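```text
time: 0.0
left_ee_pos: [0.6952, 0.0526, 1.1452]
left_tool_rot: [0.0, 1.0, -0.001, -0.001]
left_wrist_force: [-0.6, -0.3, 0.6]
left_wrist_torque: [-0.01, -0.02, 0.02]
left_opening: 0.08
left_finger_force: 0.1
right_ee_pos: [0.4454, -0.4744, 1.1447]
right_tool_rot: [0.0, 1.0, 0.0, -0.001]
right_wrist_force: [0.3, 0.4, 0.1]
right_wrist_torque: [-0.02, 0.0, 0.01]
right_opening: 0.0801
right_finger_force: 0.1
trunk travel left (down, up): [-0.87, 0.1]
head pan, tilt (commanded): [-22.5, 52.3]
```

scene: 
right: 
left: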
━━━━━━
Given exercise:
Using the data above, return each line exactly as written.

Completed task:
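```text
time: 0.0
left_ee_pos: [0.6952, 0.0526, 1.1452]
left_tool_rot: [0.0, 1.0, -0.001, -0.001]
left_wrist_force: [-0.6, -0.3, 0.6]
left_wrist_torque: [-0.01, -0.02, 0.02]
left_opening: 0.08
left_finger_force: 0.1
right_ee_pos: [0.4454, -0.4744, 1.1447]
right_tool_rot: [0.0, 1.0, 0.0, -0.001]
right_wrist_force: [0.3, 0.4, 0.1]
right_wrist_torque: [-0.02, 0.0, 0.01]
right_opening: 0.0801
right_finger_force: 0.1
trunk travel left (down, up): [-0.87, 0.1]
head pan, tilt (commanded): [-22.5, 52.3]
```

scene: 
right: 
left: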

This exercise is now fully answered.